This past weekend I decided to revisit a favorite bread of mine - Polish Country Bread. Although I don't have Daniel Leader's "Local Breads" I've scrounged together a recipe from web searches that seems quite similar so far as I can tell. It's a 15% rye, where the entirety of the rye is in the starter. The hydration is 71% which I believe may be slightly lower than Leader's.
You can find my formula and thoughts on this variation of Leader's bread here on my website.
Lately, however, I've discovered the virtues of hot rye soakers in terms of the added sweetness they bring to rye breads, so I decided to attempt a variation-on-a-variation of his classic that still keeps all the rye within the starter - and the added soaker.
This necessitates a mixed levain bread since some of the rye is being removed from the levain to the soaker.
To make things easy (for me) I rearranged the formula so that the final dough would be essentially the same mix, with the single difference that the water weight would be reduced to offset the water used in the soaker.
2 x 1.5# loaves
Overall formula: Bakers Percent
Bread flour 733 g 85%
Rye flour 128 g 15%
Water 610 g 71%
Salt 16 g 1.90%
Mixed levains: Flour Water Levain
White levain 56 g 56 g 21 g
Rye levain 56 g 56 g 11 g
Rye flour 67 g
Water 132 g
Sir Galahad/AP 733 g
Water 356 g
Salt 16 g
Levains 256 g
Soaker 199 g
The levains should be mixed 12 - 14 hours prior to use (depending on temperature, time may be decreased or increased. In DC just now, my levains are 'cooking' by 10 hours).

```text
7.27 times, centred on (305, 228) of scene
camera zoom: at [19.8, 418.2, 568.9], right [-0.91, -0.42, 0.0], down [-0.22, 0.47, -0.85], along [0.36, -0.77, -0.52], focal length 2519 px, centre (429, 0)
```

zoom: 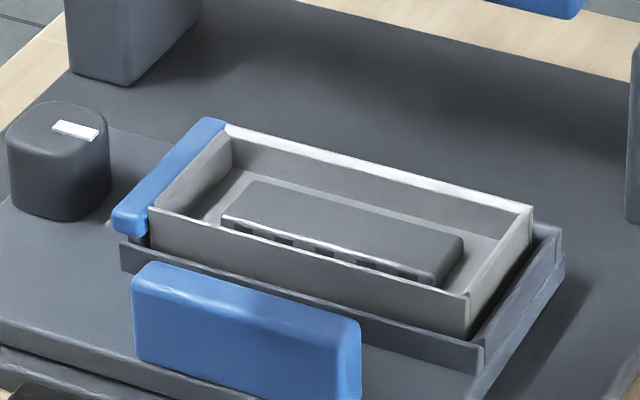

For the soaker, which should be made up at the same time as the levains, boil water and pour over rye, mixing until well incorporated. (Note: My last hot rye soaker used equal amounts of water and rye and almost immediately turned into a hard, dense, mass. Doubling the water helped noticeably, and next time I may triple the water as a percentage of flour.)
The next day I mixed together the water, levains and soaker, and then added flour and salt. Once I had a shaggy mass I covered the dough and allowed to sit for 30 minutes. (This is not a standard autolyse in that the levains and salt were added immediately. But I wanted to make certain that both levains and the soaker were well-dispersed from the get-go, so I decided to break with tradition and do an autolyse after all the ingredients were incorporated.)
After the rest, I mixed on speed 1 for 3 minutes, then on speed 2 for 2 minutes, and finally on speed 3 for 2 minutes. I've added speed 3 because this dough wants to climb up my hook and I've found that by increasing the speed it stays lower in the bowl and more quickly shows gluten development (slapping against the sides of the bowl).
Bulk fermentation is 2 hours, with two folds at 40 minute intervals. After preshaping and resting briefly, form into boules or batârds. Couche or proof in bannetons/brotforms for 2 - 2 ½ hours. Preheat oven to 460°F, presteam, and load loaves, steaming immediately and again after 2 minutes.
Bake at 460° for 15 minutes, and then reduce heat to 440° for another 30 - 35 minutes.
I'm still struggling to get my cuts to stay open in my (steam) leaky gas oven, as evidenced by the finished loaves. And my chevron slashing technique is in need of a lot more practice.
However, the crumb is nice and open and moist, and I really love the flavor of this bread. The hot soaker definitely brings additional sweetness. And this is absolutely sandwich bread. It recalls to my mind Jimmy Breslin's old Piels Beer commercials where he admonished us: "It's a good drinking beer!"
Well, this is a good eating bread!
EDIT (Jan. 23, 2011): My thanks to RonRay who pointed out in a message that my Overall Formula is incorrect in terms of Bread Flour weight and thus, overall hydration. He correctly surmised that I had forgotten to factor my white levain into the overall bread flour weight.
Actual figures for Overall Formula should be:
Bread flour: 799 g
Rye flour: 130 g
Water: 616 g
Salt: 16 g
This yields a dough with a hydration of 66%, NOT 71%. My inclination would be to increase the hydration to at least 68%, which would entail increasing the water in the Final Mix from 356 g to 372 g.
Thanks again RonRay for an eagle eye!